Nice bit of serendipity

You can't tell, of course, but I'm blogging this across our brand-new wireless network, which I spent most of yesterday morning setting up. I hit a few issues initially, but now it works really well.

We were sitting in the lounge taking it for a test-drive, and Erin went to the NZ Herald site to see if it's possible to subscribe just to the Weekend Herald (it isn't). While there, we spotted a random Google ad for The Labyrinth Company, and clicked on it, since we're interested in labyrinths. (I talked about putting in a garden labyrinth at our other place. There isn't really room for one here.)

On their About Labyrinths page they say:

Research conducted by Dr. Herbert Benson at Harvard Medical School’s Mind/Body Medical Institute has found focused walking meditations are highly efficient at reducing anxiety and eliciting what Dr. Benson calls the ‘relaxation response’. This effect has significant long term health benefits, including lower blood pressure and breathing rates, reduced incidents of chronic pain, reduction of insomnia, improved fertility, and many other benefits. Regular meditative practice leads to greater powers of concentration and a sense of control and efficiency in one's life.
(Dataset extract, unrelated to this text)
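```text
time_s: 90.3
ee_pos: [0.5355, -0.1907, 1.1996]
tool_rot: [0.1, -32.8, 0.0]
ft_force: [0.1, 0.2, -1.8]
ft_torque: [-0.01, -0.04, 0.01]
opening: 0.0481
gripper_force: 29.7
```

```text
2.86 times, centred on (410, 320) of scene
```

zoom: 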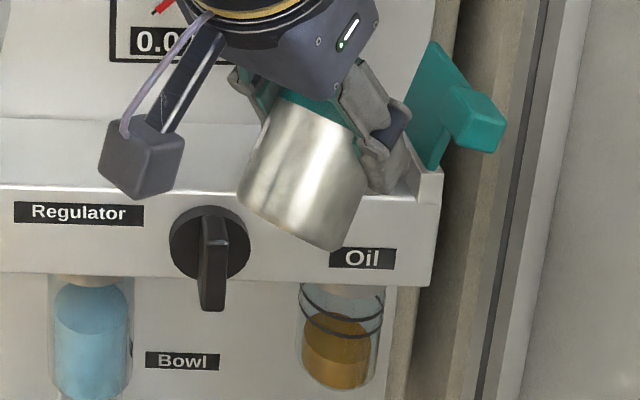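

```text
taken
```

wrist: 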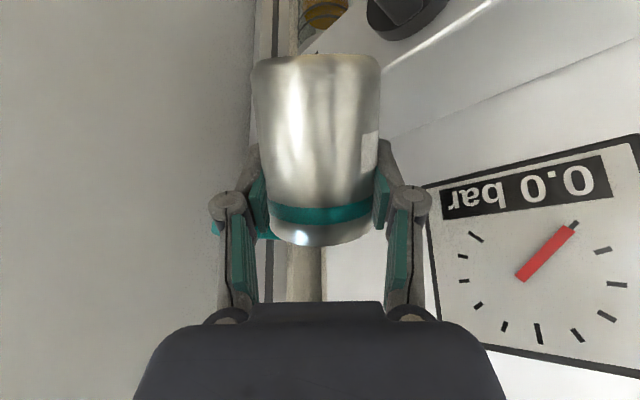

Labyrinth walking is among the simplest forms of focused walking meditation, and the demonstrated health benefits have led hundreds of hospitals, health care facilities, and spas to install labyrinths in recent years.

We thought that was pretty interesting, so we Googled for Dr Benson and his Institute and found one of the best descriptions of Centering Prayer we've seen that doesn't call it that - he calls it "Elicitation of the Relaxation Response". It's all there: choose a focus word from your belief system, sit quietly, close your eyes, progressively relax your muscles, breathe slowly and naturally, when you find yourself drifting into thoughts gently return to your word, practice for 10 to 20 minutes twice daily for optimum effect.

It sounds, on rereading, as if he is more on the lines of John Main's Christian Meditation, where you keep repeating the word, rather than Centering Prayer as such, where you only use the word to return to when needed. But basically it's all the same stuff.

I'll have to look out for his book. And a link to his research is definitely going on the Hypno NZ website.